## WHAT THE TASK ASKS
Please copy all the lines that follow, word for word. Format the lines as a JSON array of strings and drop empty lines.

## DATASET EXCERPT
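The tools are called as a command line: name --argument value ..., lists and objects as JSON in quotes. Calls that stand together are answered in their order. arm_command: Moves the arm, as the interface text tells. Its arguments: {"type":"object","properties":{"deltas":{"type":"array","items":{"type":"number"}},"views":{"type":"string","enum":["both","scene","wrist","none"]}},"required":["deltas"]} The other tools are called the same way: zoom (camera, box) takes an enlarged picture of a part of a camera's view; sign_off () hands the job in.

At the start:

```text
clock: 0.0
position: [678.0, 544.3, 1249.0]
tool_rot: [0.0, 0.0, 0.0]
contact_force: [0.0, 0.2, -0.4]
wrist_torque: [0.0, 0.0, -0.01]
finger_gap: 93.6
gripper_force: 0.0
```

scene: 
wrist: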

## SOLUTION TO THE EXERCISE
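[
  "The tools are called as a command line: name --argument value ..., lists and objects as JSON in quotes. Calls that stand together are answered in their order. arm_command: Moves the arm, as the interface text tells. Its arguments: {\"type\":\"object\",\"properties\":{\"deltas\":{\"type\":\"array\",\"items\":{\"type\":\"number\"}},\"views\":{\"type\":\"string\",\"enum\":[\"both\",\"scene\",\"wrist\",\"none\"]}},\"required\":[\"deltas\"]} The other tools are called the same way: zoom (camera, box) takes an enlarged picture of a part of a camera's view; sign_off () hands the job in.",
  "At the start:",
  "```text",
  "clock: 0.0",
  "position: [678.0, 544.3, 1249.0]",
  "tool_rot: [0.0, 0.0, 0.0]",
  "contact_force: [0.0, 0.2, -0.4]",
  "wrist_torque: [0.0, 0.0, -0.01]",
  "finger_gap: 93.6",
  "gripper_force: 0.0",
  "```",
  "scene: ",
  "wrist:"
]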